What you should know about Utah's Bears Ears, targeted by Trump

Last Updated Dec 4, 2017 3:40 PM EST

SALT LAKE CITY, Utah -- The landscape of Bears Ears National Monument has served as a vital resource for thousands of years to those living in southeastern Utah. 

According to the U.S. Forest Service, Bears Ears — which sprawls across more than 1.3 million acres — acts as a home to animal and plant life. Tribes have been able to collect plants and firewood within the monument. And over the past 200 years, ranchers, miners, Mormon pioneers and homesteaders have traveled within the area. 

Sixteen presidents have exercised the 1906 Antiquities Act, which gives the president broad authority to declare federal lands as monuments and restrict their use, to protect some of America's most historic monuments, including the Grand Canyon and the Statue of Liberty, according to the U.S. Forest Service.

President Donald Trump signed proclamations Monday to formally downsize Bears Ears, as well as Grand-Staircase Escalante. Thousands have protested his decision. 

Trump's monument reduction plan

Mr. Trump traveled to Salt Lake City on Monday where he signed the proclamations, responding to what he has condemned as a "massive federal land grab" and an important move for "state's rights."  

The move was supported by Utah's top Republican officials, but opposed by tribes and environmental groups. 

Mr. Trump said in a speech Monday at the Utah State Capitol that past presidential administrations had "severely abused" the purpose and spirit of a federal law that allows them to protect public lands by turning them into national monuments.

Mr. Trump said his action means that "public lands will once again be for public use."

The two national monuments were among 27 that Mr. Trump ordered Interior Secretary Ryan Zinke to review earlier this year

Utah's Republican leaders, including Sen. Orrin Hatch, pressed Mr. Trump to launch the review, saying the monuments declared by Presidents Barack Obama and Bill Clinton locked up too much federal land.

Mr.

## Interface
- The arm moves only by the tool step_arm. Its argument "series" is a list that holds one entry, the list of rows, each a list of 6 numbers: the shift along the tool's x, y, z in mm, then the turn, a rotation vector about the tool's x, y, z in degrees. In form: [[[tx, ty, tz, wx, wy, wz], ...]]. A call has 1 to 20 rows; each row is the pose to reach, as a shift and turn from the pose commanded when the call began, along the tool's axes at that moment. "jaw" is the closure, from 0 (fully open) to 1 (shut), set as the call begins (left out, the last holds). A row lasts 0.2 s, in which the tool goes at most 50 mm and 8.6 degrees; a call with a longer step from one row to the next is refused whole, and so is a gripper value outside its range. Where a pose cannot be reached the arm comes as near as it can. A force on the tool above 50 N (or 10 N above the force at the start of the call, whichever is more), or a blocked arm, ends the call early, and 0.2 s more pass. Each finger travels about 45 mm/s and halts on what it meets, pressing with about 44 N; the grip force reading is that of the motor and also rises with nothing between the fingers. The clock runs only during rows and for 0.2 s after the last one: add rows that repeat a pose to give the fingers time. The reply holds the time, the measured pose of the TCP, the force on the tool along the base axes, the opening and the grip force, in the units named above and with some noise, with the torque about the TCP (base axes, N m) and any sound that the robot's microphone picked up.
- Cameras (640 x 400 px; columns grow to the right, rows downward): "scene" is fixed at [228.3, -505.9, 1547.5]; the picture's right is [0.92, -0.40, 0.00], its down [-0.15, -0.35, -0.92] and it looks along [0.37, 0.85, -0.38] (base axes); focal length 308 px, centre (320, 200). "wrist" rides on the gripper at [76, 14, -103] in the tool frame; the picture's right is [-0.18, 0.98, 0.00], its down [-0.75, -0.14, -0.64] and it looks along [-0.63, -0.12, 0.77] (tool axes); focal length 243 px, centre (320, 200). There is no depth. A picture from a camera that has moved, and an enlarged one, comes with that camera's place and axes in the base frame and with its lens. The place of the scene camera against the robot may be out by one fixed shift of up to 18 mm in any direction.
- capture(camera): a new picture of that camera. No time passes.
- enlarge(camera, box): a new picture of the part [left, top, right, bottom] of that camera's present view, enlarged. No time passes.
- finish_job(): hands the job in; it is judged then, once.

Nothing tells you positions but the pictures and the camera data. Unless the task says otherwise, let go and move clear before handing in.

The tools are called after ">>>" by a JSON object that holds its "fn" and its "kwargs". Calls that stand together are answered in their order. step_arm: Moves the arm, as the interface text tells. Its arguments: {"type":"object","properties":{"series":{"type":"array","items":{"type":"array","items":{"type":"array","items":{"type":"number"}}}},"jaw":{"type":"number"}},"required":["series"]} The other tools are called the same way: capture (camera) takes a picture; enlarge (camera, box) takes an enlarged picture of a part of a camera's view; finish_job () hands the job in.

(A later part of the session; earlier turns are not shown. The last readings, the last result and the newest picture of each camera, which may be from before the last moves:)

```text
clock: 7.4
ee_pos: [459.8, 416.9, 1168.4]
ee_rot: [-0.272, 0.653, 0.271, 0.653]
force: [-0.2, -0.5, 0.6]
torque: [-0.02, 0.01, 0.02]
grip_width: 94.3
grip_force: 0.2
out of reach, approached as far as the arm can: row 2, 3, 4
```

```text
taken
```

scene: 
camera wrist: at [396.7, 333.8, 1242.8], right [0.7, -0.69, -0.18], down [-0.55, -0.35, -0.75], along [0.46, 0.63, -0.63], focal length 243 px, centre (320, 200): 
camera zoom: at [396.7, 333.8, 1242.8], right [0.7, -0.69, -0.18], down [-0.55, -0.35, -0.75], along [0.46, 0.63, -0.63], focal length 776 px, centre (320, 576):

Trump's plans to curtail the strict protections on the sites have angered tribes and environmentalist groups who have vowed to sue to preserve the monuments.

In December, shortly before leaving office, Obama irritated Utah Republicans by creating the Bears Ears National Monument on 1.35 million acres of land sacred to Native Americans and home to tens of thousands of archaeological sites, including ancient cliff dwellings.

Mr. Trump signed an executive order in April directing Zinke to conduct a review of the protections. Mr. Trump is able to upend the protections under the Antiquities Act. 

The president said in April his order would end "another egregious abuse of federal power" and "give that power back to the states and to the people where it belongs."

Mr. Trump said at the time that he had spoken to state and local leaders "who are gravely concerned about this massive federal land grab. And it's gotten worse and worse and worse, and now we're going to free it up, which is what should have happened in the first place. This should never have happened."

The move marks the first time in a half century that a president has attempted to undo these types of land protections. And it could be the first of many changes to come.

Zinke also has recommended that Nevada's Gold Butte and Oregon's Cascade-Siskiyou monuments be reduced in size, although details remain unclear. The former Montana congressman's plan would allow logging at a newly designated monument in Maine and more grazing, hunting and fishing at two sites in New Mexico.

Democrats and environmentalists have opposed the changes, accusing Trump and Zinke of engaging in a secretive process aimed at helping industry groups that have donated to Republican campaigns.